9. On the facts of the instant cases, we find that the sublease agreements entered into between the writ petitioners and their sub-lessees were much prior to 2014, and LPG 2014 makes it clear that the provision for the charge of higher fee for subletting applies only in the case of sub-leases created after the coming into force of the Policy Guidelines, be it under existing leases or fresh leases. This aspect can be gathered from the terms of LPG 2014 itself which mandate that the lessor – Cochin Port Trust shall levy the higher fee and collect the same from the lessee prior to permitting the sub-lease in terms of the original lease agreement. We therefore find that the conclusion of the learned Single Judge in the impugned judgment that the higher fee for subletting could not be charged from the writ petitioners, albeit not sustainable for the reasons stated by the learned Single Judge is nevertheless one that independently flows from an interpretation of the parent lease agreement which implicitly incorporates LPG 2014 therein. We therefore uphold the finding of the learned Single Judge for the reasons stated in this judgment.
10. For the sake of clarity, we might re-iterate that we are not in agreement with the finding of the learned Single Judge that in the absence of any notification by the TAMP under Section 49 of the Major Port Trusts Act, there cannot be a levy of higher fee for subletting by the Cochin Port Trust.
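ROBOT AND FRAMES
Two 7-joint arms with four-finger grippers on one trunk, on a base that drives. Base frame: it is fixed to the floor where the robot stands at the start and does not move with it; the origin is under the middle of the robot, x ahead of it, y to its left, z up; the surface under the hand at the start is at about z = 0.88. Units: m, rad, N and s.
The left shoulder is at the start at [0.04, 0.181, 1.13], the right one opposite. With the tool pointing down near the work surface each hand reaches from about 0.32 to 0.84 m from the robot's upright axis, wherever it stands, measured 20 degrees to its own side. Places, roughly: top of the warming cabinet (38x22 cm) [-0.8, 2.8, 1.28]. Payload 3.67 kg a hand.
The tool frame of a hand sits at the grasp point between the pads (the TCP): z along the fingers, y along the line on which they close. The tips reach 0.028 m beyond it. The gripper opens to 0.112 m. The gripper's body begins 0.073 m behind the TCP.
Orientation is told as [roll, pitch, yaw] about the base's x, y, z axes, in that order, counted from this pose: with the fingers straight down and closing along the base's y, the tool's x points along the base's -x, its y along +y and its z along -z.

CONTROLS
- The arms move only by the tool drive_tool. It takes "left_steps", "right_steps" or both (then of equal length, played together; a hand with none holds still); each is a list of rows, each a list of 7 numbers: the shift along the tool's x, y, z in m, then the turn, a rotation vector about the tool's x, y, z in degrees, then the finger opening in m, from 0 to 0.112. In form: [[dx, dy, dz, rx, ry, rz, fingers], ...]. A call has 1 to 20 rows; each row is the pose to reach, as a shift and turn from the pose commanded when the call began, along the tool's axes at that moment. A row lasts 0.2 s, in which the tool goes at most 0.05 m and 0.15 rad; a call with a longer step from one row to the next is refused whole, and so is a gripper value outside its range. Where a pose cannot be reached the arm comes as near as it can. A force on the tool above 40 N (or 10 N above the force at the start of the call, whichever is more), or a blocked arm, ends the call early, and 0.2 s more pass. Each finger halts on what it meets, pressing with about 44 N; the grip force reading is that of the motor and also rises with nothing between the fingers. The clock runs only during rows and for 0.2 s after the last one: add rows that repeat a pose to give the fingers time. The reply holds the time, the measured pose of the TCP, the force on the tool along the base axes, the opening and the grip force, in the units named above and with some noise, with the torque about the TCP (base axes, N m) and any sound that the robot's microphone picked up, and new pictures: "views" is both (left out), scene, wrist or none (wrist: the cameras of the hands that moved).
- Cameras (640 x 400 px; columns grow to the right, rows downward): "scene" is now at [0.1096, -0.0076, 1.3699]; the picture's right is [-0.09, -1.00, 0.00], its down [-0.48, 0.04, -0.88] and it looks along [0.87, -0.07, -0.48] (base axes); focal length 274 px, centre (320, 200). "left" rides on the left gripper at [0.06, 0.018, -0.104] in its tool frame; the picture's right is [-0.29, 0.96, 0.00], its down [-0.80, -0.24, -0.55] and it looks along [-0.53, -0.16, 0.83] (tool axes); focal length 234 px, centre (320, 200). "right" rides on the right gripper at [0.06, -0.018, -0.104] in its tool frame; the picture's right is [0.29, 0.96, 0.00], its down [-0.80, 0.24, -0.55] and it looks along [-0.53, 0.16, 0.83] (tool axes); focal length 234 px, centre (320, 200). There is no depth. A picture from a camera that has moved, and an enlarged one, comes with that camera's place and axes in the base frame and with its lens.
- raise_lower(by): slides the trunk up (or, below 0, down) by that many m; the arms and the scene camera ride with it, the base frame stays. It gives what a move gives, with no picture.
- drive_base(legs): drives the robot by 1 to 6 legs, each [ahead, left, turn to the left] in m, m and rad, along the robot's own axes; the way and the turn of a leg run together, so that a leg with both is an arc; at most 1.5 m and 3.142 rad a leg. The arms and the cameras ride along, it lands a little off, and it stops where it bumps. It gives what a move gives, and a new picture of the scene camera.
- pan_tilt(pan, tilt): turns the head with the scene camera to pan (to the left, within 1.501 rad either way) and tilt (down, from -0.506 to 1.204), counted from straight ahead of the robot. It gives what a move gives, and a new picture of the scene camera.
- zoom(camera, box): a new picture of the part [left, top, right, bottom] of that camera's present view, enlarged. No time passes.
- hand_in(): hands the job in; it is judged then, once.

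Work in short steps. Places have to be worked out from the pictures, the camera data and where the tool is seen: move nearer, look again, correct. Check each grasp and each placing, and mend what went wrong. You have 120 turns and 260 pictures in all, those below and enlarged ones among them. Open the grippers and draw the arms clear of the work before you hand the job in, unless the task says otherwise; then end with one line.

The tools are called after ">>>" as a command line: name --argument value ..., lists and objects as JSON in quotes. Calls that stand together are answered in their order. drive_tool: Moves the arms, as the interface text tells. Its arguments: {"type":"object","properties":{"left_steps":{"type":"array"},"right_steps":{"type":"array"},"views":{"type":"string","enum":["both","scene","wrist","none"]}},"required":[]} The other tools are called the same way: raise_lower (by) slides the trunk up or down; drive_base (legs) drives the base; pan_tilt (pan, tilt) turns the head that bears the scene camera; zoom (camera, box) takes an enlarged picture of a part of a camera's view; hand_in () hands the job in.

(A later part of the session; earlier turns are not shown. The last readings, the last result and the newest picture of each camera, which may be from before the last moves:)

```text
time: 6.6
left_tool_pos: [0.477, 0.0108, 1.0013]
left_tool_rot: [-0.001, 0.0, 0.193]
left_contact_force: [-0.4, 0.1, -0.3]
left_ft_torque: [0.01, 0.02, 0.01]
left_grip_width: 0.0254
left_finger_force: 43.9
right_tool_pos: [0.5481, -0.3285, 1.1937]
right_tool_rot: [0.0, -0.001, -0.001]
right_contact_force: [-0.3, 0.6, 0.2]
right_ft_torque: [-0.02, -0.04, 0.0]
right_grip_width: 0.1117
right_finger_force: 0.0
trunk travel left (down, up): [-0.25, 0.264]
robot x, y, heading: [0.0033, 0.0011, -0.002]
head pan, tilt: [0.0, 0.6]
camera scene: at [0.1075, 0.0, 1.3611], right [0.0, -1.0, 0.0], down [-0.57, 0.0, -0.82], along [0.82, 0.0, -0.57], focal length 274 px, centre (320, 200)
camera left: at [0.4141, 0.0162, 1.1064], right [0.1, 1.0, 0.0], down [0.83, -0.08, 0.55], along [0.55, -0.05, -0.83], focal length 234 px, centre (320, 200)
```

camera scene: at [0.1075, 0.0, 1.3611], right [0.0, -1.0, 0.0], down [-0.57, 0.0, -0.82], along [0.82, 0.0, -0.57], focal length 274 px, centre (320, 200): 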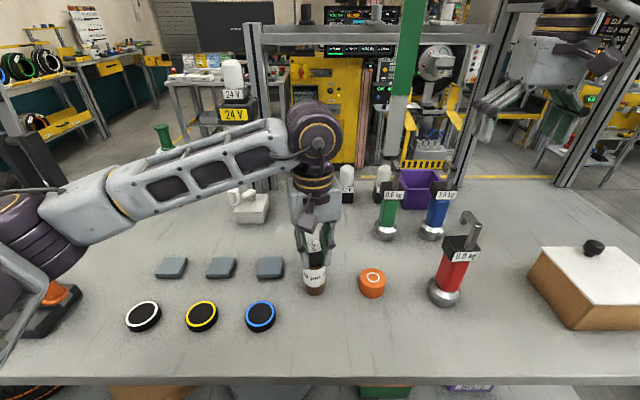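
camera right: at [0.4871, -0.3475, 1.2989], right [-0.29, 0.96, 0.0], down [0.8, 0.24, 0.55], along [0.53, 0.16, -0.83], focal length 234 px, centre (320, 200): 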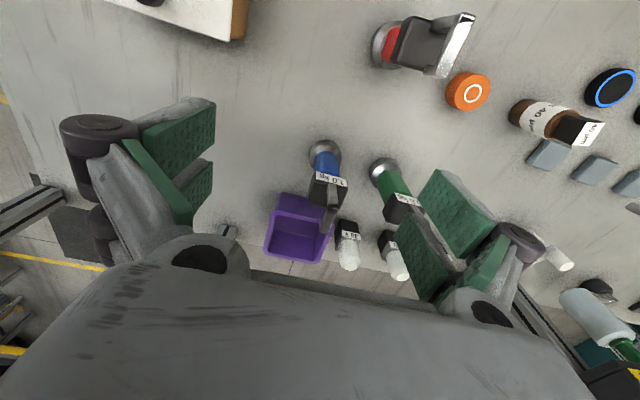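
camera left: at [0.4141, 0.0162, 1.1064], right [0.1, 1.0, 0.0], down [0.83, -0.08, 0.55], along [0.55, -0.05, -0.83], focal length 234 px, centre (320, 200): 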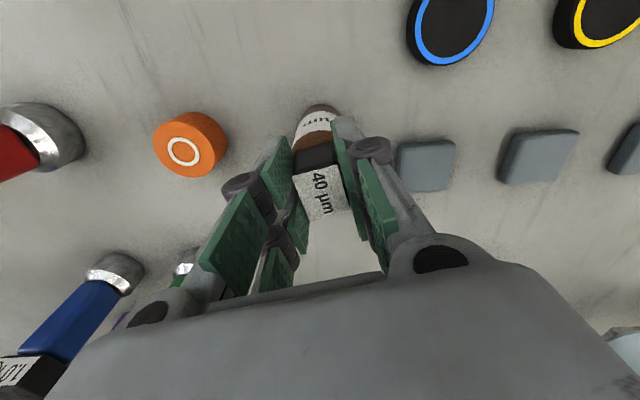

In our view, the fact that the Policy Guidelines trace their origin to directions issued by the Central Government under Section 111 of the Major Port Trusts Act, read with the fact that the LPG 2014 formed an integral part of the parent lease agreement entered into between the Cochin Port Trust and the writ petitioners, would together suffice to make the provisions of LPG 2014 applicable to the lessees and new sub-lessees contemplated therein.
In the result, the Writ Appeals are partly allowed to the extent indicated in this judgment, and the impugned judgment of the learned Single Judge modified to such extent.